Look at what we just did, it's simple to generalise it, if we want three quarters of texture1 and 1 quarter of texture2, what would we do? multiply texture1 by 0.75 and texture2 by 0.25. A pattern has emerged, if we enter a fraction, then one texture's pixel values should be multiplied by this and the other texture's by 1 minus it. This actually is extremely similar to the param -etric equation of a line. So if we wanted one fifth of texture1, we have to mix it with 4 fifths of texture2, that's how this is gonna work if we use texture1 * fraction + texture2 * (1 - fraction). Think of it as this: If we specify some fraction of the first texture's colours, like half, then we take the rest of "the fraction" for the other texture's colours.

We could define the blending a different way, for example with just two fractions of colour values, but alpha blending is handy because we never get over flows of pixel colours.

Alpha blending can be used in transparencies of textures over others textures and cool stuff like that, one application of these transparencies in realtime is crossfading.

The next type of blending is what I call saturated blending, instead of having a predefined blending function that never results in pixel colour overflows, we let the user define two numbers and we blend the textures like this:

texture1 * fraction1 + texture2 * fraction2

You need to take care of those overflows of course.

PCO (iii) Shading

This is another filter that increases the attractivness of a texture, we take on texture and use it to "shade" another texture. I use the term shade very loosely, it is only the definition of texture shading that I use, what I do is this:

	     for each pixel in texture1
	   texture[current pixel] = texture[current pixel] *
				    texture2[current pixel] / 256;

Where texture1 is the texture we are shading, and texture2 is the texture we are using to shade it. What that code actually does is work out what fraction of total brightness the texture we are using to shade is, and multiply by that, it's just a scheme I thought up, and I call it texture shading. :)

PCO (iv) Invert

This is very simple, we just reverse the bits of each pixel in the texture, by reverse I mean set bits of value 0 to 1 and 1 to 0. We can do this two ways, either using the NOT bitwise operation or by setting the pixel's rgb components (the pixel's value) to 255 minus its current value. Note also, if you change the current operation of WritePixel you can get all sorts of neat textures, try setting it to minus and then inverting and then uninverting with operation at equals.

PCO (v) Edge Detection

Right, this is one which I'm not quite sure what is called, I thought it up myself so I can't class it that well, all I know is that it can detect edges (boundaries between two regions of (different) colour) in an image.

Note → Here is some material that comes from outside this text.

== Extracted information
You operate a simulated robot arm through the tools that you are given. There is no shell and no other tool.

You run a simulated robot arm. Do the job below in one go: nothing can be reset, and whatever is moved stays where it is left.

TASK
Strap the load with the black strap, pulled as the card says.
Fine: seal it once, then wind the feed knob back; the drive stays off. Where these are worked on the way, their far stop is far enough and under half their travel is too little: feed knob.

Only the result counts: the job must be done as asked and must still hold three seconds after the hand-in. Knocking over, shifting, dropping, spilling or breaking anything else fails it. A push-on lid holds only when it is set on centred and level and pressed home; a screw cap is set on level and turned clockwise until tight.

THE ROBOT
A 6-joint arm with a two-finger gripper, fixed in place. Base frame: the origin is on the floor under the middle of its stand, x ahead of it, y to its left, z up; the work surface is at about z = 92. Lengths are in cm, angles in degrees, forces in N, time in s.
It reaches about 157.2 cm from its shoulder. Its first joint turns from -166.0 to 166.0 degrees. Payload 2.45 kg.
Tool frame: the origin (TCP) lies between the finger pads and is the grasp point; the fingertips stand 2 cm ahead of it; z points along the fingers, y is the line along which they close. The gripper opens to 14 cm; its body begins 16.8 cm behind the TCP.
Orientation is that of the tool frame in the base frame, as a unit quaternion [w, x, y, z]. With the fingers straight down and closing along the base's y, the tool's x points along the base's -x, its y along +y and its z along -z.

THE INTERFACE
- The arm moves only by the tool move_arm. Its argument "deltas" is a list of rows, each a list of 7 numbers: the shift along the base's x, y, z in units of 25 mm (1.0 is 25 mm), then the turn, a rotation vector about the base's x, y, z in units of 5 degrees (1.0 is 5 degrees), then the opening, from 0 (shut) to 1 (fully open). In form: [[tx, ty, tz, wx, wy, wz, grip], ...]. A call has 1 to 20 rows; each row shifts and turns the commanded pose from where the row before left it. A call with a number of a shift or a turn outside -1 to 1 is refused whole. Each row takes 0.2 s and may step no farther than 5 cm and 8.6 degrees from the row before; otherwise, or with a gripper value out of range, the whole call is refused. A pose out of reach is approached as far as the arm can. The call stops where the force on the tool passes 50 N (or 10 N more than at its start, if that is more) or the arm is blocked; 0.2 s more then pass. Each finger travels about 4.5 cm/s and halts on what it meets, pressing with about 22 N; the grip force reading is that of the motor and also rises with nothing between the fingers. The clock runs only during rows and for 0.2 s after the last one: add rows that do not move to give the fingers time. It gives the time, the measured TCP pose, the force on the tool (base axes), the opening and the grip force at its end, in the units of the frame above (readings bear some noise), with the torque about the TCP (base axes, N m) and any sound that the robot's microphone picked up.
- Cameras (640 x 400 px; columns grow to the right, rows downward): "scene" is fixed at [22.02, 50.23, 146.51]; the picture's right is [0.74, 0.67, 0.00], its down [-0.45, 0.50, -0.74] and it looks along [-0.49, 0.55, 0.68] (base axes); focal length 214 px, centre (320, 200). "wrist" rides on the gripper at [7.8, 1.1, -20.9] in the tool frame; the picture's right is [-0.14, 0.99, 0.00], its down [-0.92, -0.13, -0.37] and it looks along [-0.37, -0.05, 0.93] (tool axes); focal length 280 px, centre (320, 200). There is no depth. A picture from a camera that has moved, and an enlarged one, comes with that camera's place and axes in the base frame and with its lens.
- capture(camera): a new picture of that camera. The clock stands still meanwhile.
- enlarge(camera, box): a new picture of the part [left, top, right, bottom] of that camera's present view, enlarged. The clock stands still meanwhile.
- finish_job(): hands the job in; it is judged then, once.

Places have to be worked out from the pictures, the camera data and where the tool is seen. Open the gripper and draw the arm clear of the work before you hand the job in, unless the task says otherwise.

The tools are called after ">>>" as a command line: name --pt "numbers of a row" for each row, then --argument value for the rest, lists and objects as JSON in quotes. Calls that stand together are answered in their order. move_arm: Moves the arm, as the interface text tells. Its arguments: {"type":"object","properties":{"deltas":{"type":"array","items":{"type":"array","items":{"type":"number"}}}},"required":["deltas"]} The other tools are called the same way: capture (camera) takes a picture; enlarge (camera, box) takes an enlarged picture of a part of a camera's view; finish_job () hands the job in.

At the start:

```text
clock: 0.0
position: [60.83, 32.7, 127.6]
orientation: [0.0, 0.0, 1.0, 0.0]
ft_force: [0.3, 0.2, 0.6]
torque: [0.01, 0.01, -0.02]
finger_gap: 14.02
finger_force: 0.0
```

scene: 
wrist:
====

Now for how it works, it is like an odd contrasty thing. We take the current pixel, find the absolute value of the difference between it and the pixel left of it, then set that pixel's colour to itself plus a number times the difference computed. This says basically, if there is a small difference make it bigger by a small amount, if there is a large difference make it bigger by a large amount. Quite simple, here's some pseudo-code,

for each pixel:
 difference = absolute value {colour of this pixel - colour of pixel to left}
 new colour of this pixel = colour of this pixel + difference * factor

"factor" is some number defined by the user (between 0 -> 20 is good).

To be slightly more general, we can specify two directions of edges to search highlight contrasts of, we specify an x and y direction (these are number of either -1 or +1) and add that onto the coordinates of the current pixel and do the same as above.

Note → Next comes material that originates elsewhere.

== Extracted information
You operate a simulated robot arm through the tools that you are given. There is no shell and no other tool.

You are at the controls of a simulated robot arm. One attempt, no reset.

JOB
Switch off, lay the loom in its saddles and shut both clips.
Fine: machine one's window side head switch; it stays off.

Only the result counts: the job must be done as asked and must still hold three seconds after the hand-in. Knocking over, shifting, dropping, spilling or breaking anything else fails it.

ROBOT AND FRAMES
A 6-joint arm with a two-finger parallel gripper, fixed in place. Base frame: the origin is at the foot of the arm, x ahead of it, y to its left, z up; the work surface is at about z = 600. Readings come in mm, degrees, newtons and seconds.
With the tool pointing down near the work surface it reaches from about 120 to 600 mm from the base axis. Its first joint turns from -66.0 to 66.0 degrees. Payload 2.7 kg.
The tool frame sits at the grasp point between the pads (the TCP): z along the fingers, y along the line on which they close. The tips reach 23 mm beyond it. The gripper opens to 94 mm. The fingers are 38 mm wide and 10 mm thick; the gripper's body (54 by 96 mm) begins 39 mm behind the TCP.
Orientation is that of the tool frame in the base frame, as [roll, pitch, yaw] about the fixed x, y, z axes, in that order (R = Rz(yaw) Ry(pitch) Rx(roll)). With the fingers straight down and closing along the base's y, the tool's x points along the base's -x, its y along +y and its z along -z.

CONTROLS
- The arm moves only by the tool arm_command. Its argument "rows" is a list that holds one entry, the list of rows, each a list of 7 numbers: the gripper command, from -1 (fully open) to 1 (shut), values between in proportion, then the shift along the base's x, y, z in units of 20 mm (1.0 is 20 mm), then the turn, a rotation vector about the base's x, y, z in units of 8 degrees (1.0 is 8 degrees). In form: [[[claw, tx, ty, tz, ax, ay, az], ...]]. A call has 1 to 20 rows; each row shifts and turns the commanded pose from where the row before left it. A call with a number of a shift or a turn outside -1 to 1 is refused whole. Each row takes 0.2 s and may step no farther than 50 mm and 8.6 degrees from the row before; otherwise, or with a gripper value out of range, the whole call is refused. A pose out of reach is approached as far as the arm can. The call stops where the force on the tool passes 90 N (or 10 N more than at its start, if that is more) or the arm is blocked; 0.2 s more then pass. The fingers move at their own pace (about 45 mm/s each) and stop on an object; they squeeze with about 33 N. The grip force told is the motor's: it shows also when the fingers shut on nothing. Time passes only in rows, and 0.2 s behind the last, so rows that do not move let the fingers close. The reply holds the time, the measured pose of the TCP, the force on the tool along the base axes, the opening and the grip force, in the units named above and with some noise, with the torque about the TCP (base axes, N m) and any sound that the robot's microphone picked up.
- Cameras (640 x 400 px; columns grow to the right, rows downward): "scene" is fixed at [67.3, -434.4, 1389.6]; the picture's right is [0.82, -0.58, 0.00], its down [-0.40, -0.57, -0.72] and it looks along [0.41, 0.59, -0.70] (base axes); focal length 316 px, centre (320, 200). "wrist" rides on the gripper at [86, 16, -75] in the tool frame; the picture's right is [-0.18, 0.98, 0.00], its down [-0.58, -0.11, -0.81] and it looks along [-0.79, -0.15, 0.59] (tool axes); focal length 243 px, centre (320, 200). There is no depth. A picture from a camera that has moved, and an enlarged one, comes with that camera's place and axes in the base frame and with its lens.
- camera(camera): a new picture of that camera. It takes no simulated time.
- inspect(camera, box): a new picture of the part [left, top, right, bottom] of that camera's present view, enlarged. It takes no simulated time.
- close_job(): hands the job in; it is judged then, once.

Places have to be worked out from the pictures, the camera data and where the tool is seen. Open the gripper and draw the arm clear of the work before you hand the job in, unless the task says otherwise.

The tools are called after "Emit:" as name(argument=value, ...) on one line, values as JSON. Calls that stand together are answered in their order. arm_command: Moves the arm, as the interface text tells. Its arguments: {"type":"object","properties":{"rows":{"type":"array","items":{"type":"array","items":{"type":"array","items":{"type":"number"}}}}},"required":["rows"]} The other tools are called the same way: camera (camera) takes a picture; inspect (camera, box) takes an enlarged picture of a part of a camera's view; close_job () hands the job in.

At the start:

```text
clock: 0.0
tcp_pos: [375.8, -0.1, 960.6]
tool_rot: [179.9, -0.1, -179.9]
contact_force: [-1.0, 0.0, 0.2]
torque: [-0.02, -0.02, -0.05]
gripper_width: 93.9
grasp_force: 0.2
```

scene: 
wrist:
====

You can also have "filters" like copy etc, just to operate between two layers, note, if you call my copy filter, it'll use the current operation to put the two layers together, if you use plus, then it'll add them. Again, this saves code and texture storage space.

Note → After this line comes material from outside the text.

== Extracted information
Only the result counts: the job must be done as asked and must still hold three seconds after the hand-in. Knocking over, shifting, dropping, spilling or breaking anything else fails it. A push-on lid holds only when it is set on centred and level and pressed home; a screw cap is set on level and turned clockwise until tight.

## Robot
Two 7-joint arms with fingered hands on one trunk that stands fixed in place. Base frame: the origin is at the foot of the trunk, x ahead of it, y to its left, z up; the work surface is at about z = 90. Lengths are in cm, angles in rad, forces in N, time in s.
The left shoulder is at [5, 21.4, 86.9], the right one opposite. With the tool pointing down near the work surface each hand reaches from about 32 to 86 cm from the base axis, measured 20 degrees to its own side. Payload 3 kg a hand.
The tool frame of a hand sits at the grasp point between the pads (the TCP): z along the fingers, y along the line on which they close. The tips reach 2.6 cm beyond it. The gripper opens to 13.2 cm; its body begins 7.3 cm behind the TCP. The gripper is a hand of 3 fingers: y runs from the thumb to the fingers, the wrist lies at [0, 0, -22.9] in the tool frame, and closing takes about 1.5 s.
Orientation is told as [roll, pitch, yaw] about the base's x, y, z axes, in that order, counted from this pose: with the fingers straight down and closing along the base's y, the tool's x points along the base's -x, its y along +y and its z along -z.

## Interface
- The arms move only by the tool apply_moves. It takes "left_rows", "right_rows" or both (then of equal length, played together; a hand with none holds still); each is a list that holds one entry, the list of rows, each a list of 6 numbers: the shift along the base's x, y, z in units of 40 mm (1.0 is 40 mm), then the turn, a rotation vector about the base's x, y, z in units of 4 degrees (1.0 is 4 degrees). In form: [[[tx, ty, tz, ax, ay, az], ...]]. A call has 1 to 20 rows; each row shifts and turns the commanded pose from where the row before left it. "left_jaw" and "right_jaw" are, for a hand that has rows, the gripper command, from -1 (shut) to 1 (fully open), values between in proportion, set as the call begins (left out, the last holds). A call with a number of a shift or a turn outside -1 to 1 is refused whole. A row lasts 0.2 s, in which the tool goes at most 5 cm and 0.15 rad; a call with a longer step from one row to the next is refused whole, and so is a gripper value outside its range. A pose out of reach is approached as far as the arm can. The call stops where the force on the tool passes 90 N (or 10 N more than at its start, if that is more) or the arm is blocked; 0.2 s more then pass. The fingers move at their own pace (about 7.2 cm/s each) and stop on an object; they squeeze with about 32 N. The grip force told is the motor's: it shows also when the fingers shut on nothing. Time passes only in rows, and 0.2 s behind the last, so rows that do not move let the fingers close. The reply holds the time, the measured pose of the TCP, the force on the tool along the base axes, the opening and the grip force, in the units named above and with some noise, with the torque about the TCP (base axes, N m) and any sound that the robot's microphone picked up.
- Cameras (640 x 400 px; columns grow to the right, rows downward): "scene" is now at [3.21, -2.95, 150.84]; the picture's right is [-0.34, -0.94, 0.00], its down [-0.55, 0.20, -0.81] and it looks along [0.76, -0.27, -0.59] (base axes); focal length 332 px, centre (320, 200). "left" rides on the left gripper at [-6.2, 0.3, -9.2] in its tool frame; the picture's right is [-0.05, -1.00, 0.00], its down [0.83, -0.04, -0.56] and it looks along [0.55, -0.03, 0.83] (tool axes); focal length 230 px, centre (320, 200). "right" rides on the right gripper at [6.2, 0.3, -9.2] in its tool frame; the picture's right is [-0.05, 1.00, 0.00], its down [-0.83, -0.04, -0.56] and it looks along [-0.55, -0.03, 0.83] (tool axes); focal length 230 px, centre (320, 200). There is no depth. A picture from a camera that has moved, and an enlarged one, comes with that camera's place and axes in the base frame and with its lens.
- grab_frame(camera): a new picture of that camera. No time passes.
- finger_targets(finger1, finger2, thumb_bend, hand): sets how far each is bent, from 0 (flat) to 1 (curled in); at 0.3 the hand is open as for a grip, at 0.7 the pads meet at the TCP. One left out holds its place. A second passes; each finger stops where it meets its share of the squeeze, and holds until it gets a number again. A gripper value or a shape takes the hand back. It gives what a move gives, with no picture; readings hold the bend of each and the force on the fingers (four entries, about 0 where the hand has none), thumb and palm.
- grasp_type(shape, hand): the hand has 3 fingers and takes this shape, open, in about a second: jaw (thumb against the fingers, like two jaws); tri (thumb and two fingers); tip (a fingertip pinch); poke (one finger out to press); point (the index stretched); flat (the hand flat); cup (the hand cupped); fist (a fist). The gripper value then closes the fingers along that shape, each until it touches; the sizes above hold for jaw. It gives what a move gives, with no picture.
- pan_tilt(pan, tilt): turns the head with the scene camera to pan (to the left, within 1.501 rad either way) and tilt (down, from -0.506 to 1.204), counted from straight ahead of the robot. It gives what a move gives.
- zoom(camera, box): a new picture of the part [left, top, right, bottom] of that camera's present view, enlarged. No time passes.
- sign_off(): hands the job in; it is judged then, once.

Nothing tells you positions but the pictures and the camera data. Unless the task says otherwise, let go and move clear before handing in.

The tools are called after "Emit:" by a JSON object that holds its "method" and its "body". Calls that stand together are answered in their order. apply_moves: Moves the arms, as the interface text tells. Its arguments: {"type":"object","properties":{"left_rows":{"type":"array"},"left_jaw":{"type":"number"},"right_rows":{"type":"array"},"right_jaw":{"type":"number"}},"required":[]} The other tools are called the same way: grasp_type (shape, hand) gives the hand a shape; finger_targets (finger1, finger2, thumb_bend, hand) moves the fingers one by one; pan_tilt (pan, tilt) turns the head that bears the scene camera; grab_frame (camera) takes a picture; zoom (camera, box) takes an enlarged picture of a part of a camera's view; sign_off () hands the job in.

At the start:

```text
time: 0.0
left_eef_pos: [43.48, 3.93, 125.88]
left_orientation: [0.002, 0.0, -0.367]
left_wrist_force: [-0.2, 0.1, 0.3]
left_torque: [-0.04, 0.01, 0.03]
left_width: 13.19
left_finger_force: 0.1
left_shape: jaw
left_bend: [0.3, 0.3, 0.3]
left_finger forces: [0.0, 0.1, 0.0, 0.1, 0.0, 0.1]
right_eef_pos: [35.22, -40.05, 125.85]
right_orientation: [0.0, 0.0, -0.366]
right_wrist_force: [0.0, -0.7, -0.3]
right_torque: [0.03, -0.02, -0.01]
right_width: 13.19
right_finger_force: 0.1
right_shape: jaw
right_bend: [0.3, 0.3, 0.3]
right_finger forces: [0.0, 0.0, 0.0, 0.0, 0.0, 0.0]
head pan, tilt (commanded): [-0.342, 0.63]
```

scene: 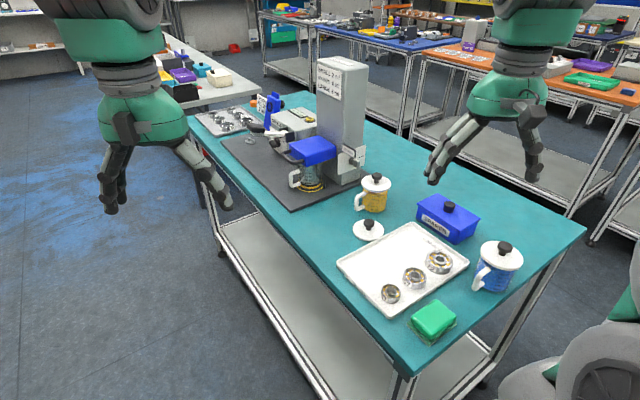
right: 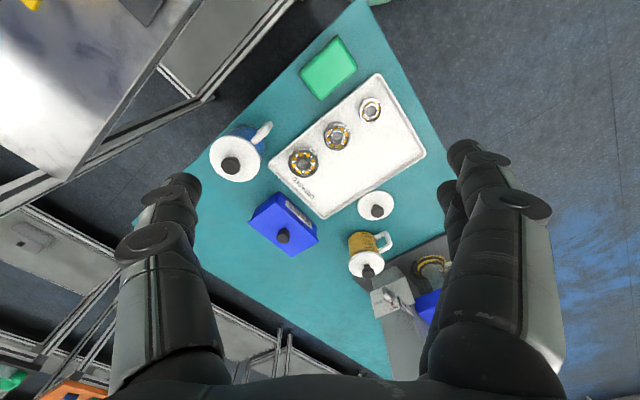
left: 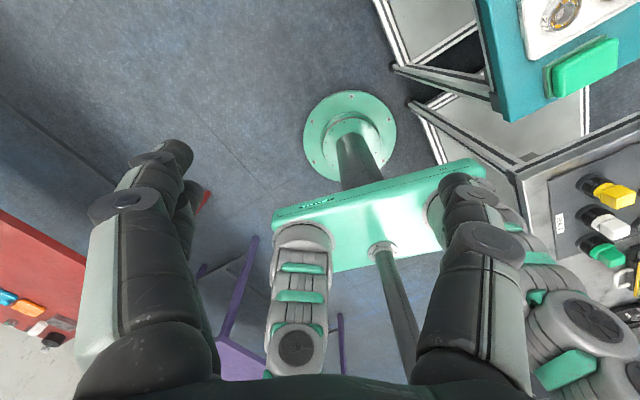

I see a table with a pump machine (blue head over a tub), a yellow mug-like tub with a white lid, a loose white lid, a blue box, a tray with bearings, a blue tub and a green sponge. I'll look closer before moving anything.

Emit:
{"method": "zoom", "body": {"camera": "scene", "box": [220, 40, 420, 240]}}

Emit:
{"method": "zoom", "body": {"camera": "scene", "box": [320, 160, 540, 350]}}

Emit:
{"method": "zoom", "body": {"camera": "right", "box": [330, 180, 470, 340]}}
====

People tend not to realise the power of this system, we can get a type of contrast filter "for free" by setting the operation to plus and copying the current layer onto itself, or another way, we can shade the current layer (texture object) onto itself.


There are more filters we could have coded, but, this is enough in my opinion, at least to start with. I have excluded an explanation of fractal plasma, because my routine is a bit buggy, and I don't want to explain it unless I'm sure about most of it.


-> "paradox / vivid sp"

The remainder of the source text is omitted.